Text block:
[lsb-discuss] LSB -- next 4.1

Robert Schweikert rschweikert at novell.com
Thu May 28 12:32:50 PDT 2009



Dallman, John wrote:
> Well, for any given release of a Linux distribution, there is a 
> compiler that is in some senses part of the OS - the one that 
> was used to build that release. 

Yes, but what if that compiler is not gcc, for whatever reason. A good 
recent example is Debian switching to eglibc. Since the LSB doesn't tie 
anyone to glibc, but the interfaces Debian can still be LSB compliant.

There are certainly a lot of details to consider, that's why I think a 
compliant OpenMP library may be faster to achieve.

> 
> I absolutely agree that installing another compiler because an 
> application needs its support libraries is unacceptable. 
> 
> My problem comes if I ship a libgomp.so accompanying my product
> (which is a library, not an application) and it needs some non-
> LSB interface. Suddenly, I'm no longer LSB-compliant. And at 
> present, libgomp can't be LSB-compliant owing to syscall().

Jobs:
A: Extract from the text block the words running from "There are certainly" to "owing to syscall().".
B: Write what comes next in the text block.

Dataset excerpt:
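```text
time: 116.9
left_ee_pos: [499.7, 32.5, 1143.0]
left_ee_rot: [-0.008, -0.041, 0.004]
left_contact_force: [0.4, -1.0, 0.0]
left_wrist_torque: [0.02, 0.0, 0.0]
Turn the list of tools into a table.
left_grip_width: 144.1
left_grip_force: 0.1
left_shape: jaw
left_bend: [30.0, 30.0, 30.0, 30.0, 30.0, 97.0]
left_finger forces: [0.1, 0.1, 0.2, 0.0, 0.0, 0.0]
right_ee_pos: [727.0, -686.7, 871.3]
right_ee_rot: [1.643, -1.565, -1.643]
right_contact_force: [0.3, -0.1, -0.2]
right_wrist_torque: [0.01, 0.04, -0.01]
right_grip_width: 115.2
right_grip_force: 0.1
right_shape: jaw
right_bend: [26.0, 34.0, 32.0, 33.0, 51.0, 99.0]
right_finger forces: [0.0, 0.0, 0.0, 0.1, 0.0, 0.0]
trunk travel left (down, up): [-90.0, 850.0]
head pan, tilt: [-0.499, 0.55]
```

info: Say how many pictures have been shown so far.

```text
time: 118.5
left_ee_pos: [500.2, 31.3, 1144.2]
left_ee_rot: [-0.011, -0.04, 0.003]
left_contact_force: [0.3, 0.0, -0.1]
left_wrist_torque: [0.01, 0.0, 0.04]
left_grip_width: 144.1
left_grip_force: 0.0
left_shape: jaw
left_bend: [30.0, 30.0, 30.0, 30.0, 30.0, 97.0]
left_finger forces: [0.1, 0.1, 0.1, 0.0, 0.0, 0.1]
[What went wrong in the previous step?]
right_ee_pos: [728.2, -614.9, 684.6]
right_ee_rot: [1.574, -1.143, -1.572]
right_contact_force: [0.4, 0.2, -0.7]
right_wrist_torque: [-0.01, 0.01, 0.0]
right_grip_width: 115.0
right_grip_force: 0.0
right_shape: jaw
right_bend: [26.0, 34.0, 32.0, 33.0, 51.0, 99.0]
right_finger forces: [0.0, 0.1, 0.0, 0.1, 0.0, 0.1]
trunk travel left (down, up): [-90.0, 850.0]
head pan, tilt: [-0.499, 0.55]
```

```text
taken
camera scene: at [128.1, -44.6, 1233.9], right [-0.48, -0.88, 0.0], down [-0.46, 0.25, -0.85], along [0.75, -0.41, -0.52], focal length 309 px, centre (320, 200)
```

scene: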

Answers for the exercise:
A:
There are certainly a lot of details to consider, that's why I think a 
compliant OpenMP library may be faster to achieve.

> 
> I absolutely agree that installing another compiler because an 
> application needs its support libraries is unacceptable. 
> 
> My problem comes if I ship a libgomp.so accompanying my product
> (which is a library, not an application) and it needs some non-
> LSB interface. Suddenly, I'm no longer LSB-compliant. And at 
> present, libgomp can't be LSB-compliant owing to syscall().

B:
Yes, that would have to be fixed.
> 
> Even with an LSB-compliant libgomp, I need to be rather careful 
> about where I tell my customers who write applications to install
> it. Some creative genius will doubtless try to replace the 
> copy in /usr/lib64, rather than keeping it as part of their app. 
> 
You could link you library with rpath and put the shipping OpenMP 
library right next to it to avoid this problem.

Anyway, I think the next step would be to look at the interfaces for the 
various libraries that implement OpenMP and see if there is any commonality.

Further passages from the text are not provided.